Sharak was a cool character. Again, my favorite design was from the pitch. I didn't think it needed to get any more complicated than that. But the writers really had something in mind so we eventually moved away from these vertical shark designs towards a horizontal shark.

Next, David 4000. It changed quite a bit.

And finally, Zzzat. It went from very stylized electricity to something more simple, which I was happy with since it's closer to what they would've done on Superfriends.

OK. That's all for now. Next post will be all the designs created for the one Scooby-Doo parody.

Sunday, April 27, 2008

No Evil - Dr. Triclops

Continuing my walk through of the design process as Art Director for Net10's "No Evil" ad campaign, here we have Dr. Triclops, despot of the League of Evil.
Dr. T's design was mostly figured out during the pitch phase of the project (see last post). I was mainly inspired, of course, by the original Lex Luthor design from the beloved Superfriends. Years ago, my animator friends and I always hated this model sheet because if you take a moment to look at it, Lex looks like a different guy from pose to pose. However, when I look at it now I see the sort of ham-fisted drawing style that I know and love and see it for what it is: representational art. When you're a kid, there's no mistaking it for Lex, even if on the left he looks like Daddy Warbucks and on the right he looks more like Maggott from the Dirty Dozen.

So the crew at Droga wanted to make sure that we didn't go too close to any of the established designs. Even though I'm pretty sure you can't copyright bald-muscular-white-guy, they insisted on exploring various facial details.

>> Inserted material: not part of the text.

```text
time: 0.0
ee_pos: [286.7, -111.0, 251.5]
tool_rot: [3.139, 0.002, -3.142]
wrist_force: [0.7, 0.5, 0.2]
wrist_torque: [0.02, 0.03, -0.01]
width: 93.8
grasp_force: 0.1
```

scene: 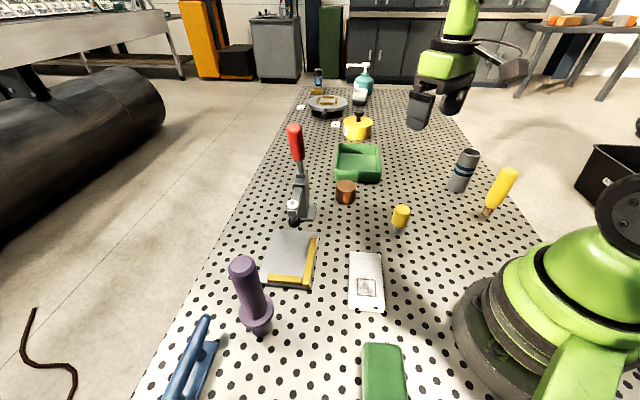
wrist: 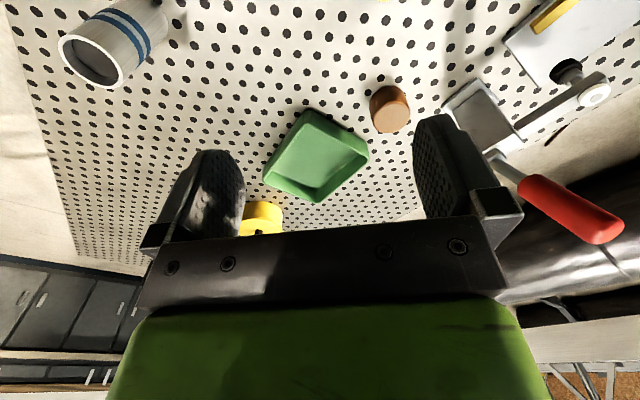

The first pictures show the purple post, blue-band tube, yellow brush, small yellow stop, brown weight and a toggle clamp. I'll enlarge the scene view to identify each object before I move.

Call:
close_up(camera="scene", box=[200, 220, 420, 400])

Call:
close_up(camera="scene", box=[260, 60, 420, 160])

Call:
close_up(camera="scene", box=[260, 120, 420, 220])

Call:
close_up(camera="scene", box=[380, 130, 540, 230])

Of course, I generally try to amuse myself during the process and push it as far as I can, while also knowing that they probably won't go for the more extreme ones. This also helps lead them back to a simpler design that sometimes a client won't want to choose right away because it's the first thing you did.
They were pretty much digging A from above right away and next they were wondering if the third eye needed an eyebrow:
Below is pretty much the final result. The client wanted to make sure the animators knew that the third eye was a functional eye, so I jotted a few notes. And this is about as far as I got with any well drawn model sheets. This was a part time position, and it was on top of VB designin' full time, but the real reason is due to the pace of the schedule. Although we wondered at the end if it would've paid off to concentrate on perfect model sheets and therefore cut down money spent on key-drawing revisions. It just didn't seem prudent to make model sheets for all the characters since this wasn't a real show.

I knew Lex would have a range of emotion, jotted down these roughs that never made it to inks where I would have fixed things I didn't like, and do the flip test, etc. Even though they are finished in ink, I still think of them as roughs because they don't have those extra steps, and it shows. It's fun to "tie down" with ink, though, and a good practice to get into.Same thing with the hands. I knew it would come up often with the human characters, and these are pretty much the kind of human cartoon hands I've been drawing for ten years, no doubt based on having animated Toth-style HB characters even back then.